Jane Eyre
Delbert Mann has one great lesson to
teach all television directors: camera placement is what makes
pictures, and pictures are what television is all about. You may
move your camera along lines of perspective obtained from Boys
Town (rectilinear there, but here on elongated diagonals),
and find surprising images without any effort (an easy quotation
from Giulietta degli Spiriti, for example). No amount of
set decoration or acting can take the place of the created image,
which defines the placement of objects and the status of
performers.
Mann's power to create pictures is, to me, literally
hair-raising. When Jane Eyre first emerges from her room at
Thornfield, the mere camera angle creates a sense of bizarrerie;
he cuts to the little girl at the river and whip-pans back to her
and Jane on the hill below the manor above them, so that in a few
seconds an extraordinary abridgment of elaboration builds up
fleeting, monumental images without ponderousness. His close-ups,
the mainstay of TV work, are portraits.
It sadly goes without saying that this is a summit to which
network television has not since aspired, and the Peeb not for
some time. But when you are able to impart Charlotte Brontė's
observation of social manners with a look or a gesture, merely by
placing your camera just so, it can't be a question of fiduciary
constraints ("It costs more to make a bad picture,"
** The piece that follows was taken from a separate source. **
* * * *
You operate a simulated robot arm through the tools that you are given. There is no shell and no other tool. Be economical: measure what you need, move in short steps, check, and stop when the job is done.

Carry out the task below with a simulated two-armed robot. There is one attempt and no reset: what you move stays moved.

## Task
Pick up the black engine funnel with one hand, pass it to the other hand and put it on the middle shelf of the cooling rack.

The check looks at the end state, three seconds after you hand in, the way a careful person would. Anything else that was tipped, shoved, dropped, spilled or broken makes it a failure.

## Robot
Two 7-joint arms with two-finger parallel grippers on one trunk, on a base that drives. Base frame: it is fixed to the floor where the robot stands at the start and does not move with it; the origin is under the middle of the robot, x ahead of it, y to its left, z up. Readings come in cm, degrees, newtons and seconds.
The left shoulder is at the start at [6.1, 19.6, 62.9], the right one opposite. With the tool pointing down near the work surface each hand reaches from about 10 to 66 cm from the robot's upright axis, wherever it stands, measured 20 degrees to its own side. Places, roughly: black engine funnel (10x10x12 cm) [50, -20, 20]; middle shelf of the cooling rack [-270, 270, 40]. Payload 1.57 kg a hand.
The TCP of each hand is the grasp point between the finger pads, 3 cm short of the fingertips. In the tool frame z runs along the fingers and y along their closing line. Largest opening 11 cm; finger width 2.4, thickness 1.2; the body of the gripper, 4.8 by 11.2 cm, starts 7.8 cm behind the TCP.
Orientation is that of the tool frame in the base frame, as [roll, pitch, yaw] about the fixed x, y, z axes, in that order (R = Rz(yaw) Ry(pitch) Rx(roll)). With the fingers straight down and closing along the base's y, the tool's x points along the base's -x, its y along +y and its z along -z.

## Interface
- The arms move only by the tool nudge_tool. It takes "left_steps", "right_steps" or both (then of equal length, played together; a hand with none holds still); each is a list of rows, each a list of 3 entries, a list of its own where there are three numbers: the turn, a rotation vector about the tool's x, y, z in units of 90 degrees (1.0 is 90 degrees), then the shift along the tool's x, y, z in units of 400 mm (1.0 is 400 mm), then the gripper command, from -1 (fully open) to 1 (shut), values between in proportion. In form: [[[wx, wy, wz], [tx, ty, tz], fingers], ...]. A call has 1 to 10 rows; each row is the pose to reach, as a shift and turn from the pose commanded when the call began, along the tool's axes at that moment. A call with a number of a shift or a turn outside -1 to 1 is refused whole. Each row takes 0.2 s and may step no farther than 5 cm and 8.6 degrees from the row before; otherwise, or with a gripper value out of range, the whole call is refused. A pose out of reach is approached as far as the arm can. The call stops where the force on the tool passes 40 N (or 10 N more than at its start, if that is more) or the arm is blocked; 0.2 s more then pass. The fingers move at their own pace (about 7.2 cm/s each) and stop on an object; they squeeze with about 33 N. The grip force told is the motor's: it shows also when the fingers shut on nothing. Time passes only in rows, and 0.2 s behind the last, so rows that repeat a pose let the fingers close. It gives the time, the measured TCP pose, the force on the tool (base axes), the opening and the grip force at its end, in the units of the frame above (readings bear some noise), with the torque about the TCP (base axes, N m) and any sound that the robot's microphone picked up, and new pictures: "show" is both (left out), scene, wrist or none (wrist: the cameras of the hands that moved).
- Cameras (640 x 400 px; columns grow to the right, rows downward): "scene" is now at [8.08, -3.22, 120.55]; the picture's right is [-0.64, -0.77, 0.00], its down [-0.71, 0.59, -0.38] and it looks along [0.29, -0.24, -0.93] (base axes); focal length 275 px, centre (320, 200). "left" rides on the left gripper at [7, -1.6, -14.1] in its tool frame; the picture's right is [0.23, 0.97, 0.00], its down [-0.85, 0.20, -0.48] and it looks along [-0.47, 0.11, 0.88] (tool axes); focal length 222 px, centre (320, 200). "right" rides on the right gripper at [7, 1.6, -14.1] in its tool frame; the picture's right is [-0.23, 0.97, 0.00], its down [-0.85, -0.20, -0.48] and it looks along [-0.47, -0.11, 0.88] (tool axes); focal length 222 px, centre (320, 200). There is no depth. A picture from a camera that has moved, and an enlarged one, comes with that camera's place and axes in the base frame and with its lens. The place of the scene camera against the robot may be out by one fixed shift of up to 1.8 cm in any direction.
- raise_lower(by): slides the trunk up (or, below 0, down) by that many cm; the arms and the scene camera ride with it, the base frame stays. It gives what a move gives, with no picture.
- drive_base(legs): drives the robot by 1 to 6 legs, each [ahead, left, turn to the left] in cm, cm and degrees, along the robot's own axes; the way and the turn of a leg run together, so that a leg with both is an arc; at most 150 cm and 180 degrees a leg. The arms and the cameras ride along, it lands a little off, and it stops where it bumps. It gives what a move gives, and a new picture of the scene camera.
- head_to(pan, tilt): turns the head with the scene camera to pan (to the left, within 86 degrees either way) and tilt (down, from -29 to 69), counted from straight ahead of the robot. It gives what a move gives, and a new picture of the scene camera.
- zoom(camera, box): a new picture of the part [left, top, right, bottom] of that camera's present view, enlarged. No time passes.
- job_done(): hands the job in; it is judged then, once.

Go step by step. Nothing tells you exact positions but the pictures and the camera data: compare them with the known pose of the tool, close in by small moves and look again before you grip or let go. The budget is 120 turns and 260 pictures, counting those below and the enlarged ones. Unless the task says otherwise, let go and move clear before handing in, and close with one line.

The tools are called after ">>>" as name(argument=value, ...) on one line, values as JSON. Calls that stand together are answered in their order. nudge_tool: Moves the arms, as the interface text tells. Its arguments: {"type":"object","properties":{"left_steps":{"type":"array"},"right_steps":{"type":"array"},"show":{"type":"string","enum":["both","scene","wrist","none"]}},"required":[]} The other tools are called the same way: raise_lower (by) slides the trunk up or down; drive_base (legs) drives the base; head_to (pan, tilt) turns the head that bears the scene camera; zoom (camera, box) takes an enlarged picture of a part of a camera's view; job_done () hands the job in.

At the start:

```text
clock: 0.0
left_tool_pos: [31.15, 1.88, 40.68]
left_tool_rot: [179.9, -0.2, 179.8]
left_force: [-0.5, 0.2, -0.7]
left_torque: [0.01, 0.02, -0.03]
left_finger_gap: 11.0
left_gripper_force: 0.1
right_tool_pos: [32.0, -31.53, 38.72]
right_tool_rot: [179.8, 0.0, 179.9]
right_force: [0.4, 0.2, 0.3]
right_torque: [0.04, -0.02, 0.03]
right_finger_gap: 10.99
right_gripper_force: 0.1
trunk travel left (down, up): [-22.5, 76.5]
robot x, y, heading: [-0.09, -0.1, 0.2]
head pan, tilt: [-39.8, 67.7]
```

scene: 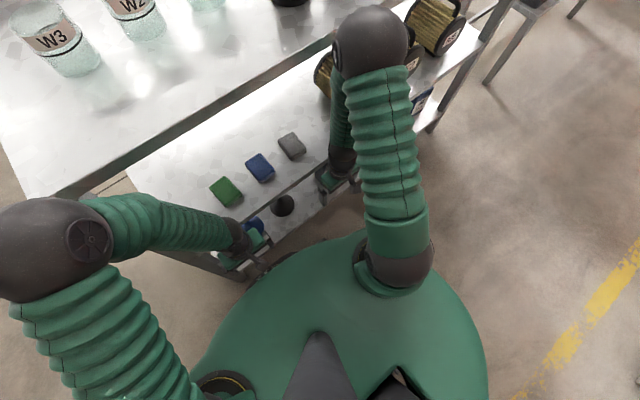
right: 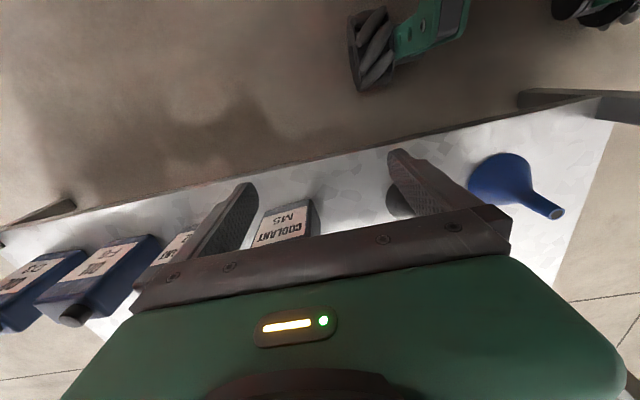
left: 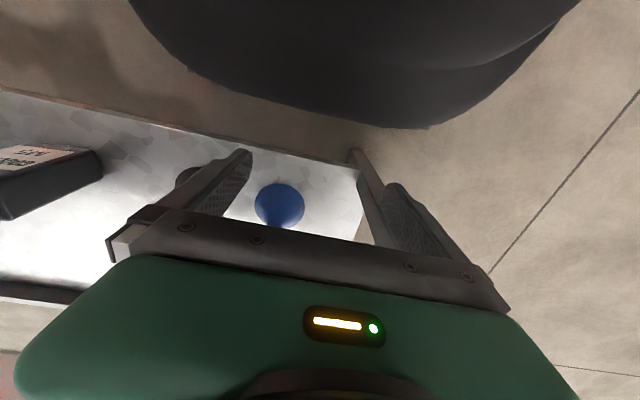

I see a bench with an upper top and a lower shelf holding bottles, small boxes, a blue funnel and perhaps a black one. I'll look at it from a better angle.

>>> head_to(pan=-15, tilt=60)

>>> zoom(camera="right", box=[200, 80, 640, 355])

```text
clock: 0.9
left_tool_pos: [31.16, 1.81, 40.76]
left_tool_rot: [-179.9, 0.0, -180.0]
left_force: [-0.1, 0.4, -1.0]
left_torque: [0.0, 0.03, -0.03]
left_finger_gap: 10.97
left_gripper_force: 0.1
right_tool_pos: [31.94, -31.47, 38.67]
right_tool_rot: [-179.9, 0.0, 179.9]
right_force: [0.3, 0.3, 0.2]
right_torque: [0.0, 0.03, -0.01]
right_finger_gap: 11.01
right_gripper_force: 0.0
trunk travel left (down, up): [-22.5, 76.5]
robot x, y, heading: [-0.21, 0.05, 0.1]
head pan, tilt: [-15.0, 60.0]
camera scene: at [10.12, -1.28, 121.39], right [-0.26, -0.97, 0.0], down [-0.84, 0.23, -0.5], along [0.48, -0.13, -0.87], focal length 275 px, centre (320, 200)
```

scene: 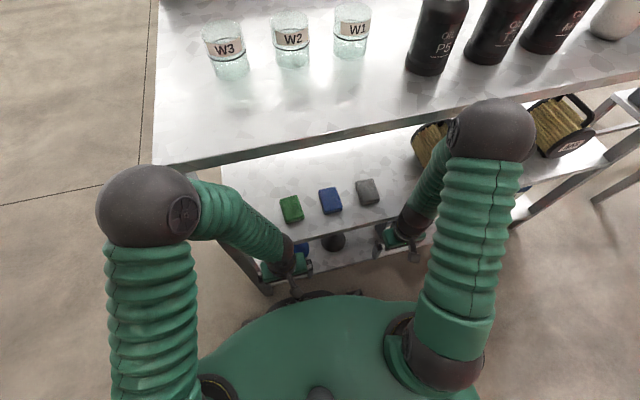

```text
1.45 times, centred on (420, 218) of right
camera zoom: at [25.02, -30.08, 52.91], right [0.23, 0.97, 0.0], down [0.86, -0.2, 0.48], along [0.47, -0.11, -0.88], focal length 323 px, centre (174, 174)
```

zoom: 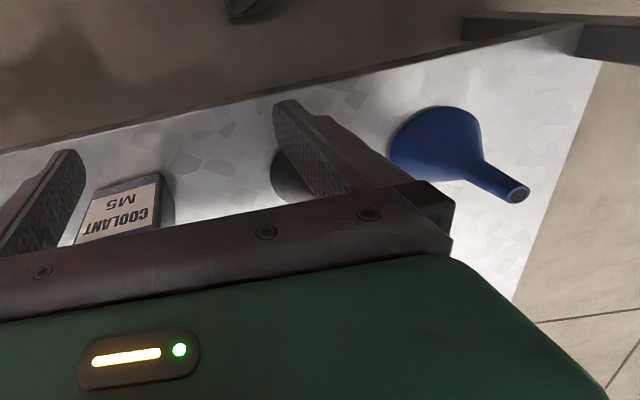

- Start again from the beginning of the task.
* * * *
John Huston said, "but we can make 'em that way.").
When you think how much the BBC spent on Vermeer sets for its
Shakespeares, you will laugh watching this.
It is, in fact, the most convincing and lifelike representation
of nineteenth-century life I think I have ever seen, as well as
being a great achievement of Seventies art. Each shot is, to my
way of thinking, more thrilling than the last, a gallery of vivid
images which I should like to describe in detail if space
permitted, but suffice it to say that they can go from formality
to intimacy in a trice by camera movement, and back again.
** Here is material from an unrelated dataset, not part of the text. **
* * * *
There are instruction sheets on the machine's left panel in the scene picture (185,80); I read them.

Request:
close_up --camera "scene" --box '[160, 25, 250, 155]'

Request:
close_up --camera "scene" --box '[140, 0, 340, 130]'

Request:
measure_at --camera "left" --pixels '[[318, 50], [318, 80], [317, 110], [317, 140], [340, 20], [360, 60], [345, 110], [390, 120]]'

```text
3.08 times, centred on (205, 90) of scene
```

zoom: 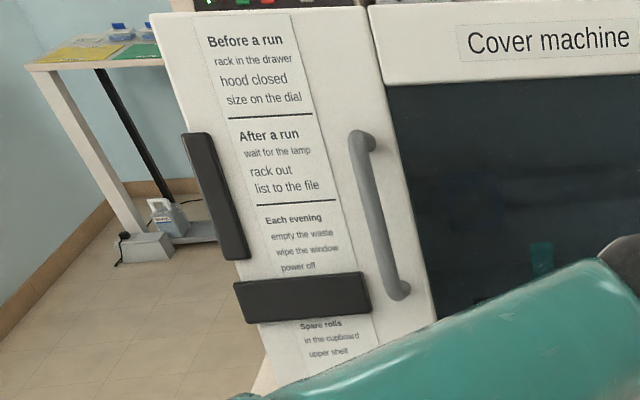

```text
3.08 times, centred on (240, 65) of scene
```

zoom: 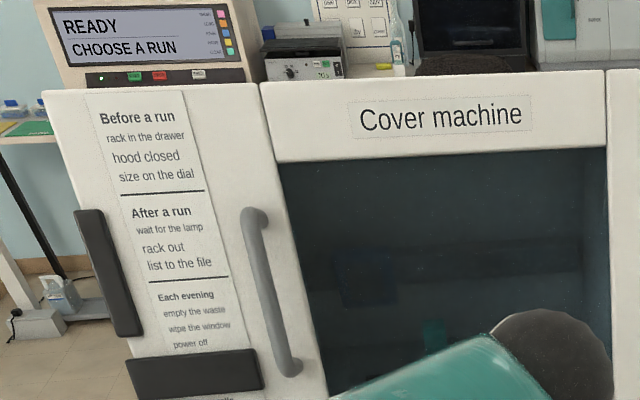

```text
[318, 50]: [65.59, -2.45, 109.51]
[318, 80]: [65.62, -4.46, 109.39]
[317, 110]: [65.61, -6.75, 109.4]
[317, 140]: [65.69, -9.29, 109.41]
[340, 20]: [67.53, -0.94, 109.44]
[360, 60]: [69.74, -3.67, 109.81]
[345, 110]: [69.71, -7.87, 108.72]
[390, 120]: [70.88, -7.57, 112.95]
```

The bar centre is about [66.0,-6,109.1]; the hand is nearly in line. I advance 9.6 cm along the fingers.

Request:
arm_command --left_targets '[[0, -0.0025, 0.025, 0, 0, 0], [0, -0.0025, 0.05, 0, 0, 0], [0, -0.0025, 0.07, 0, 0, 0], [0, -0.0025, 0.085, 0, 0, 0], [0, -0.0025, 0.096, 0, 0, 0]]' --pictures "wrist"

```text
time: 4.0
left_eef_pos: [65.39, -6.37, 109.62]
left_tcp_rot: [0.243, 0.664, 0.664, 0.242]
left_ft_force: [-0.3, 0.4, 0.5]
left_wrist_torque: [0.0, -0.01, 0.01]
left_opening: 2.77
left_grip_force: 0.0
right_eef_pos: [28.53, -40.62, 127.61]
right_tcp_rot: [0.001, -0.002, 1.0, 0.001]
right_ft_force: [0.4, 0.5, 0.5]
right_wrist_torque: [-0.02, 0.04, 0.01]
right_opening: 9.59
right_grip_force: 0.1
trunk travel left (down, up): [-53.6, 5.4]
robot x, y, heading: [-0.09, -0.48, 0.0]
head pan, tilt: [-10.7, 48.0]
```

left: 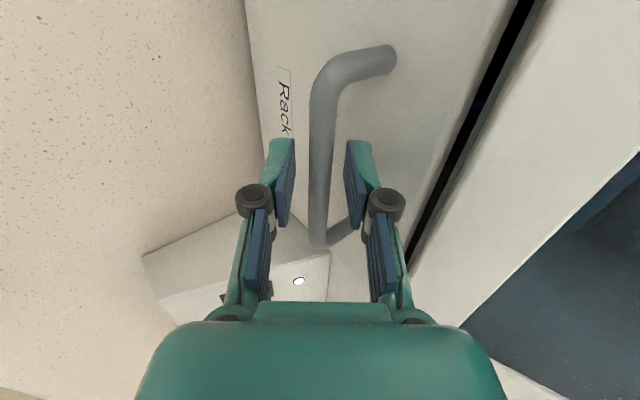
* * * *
While Delbert Mann is quietly generating his masterpiece with a
sensible gravity of motion, you might not mark perhaps that the
composer whose work is put to the test as Jane plays it "a
little" at the piano is none other than John Williams.
I will put the candlelight scene on the landing against any,
including Barry Lyndon's. The first meeting of Rochester
and Jane is better filmed than in the 1944 version. Though I say
so, being an American, I do not believe I have seen a film more
quintessentially English. The camera imbibes its locations and
transmutes them into their sources and origins, as it were, which
is to say the cinematography is excellent.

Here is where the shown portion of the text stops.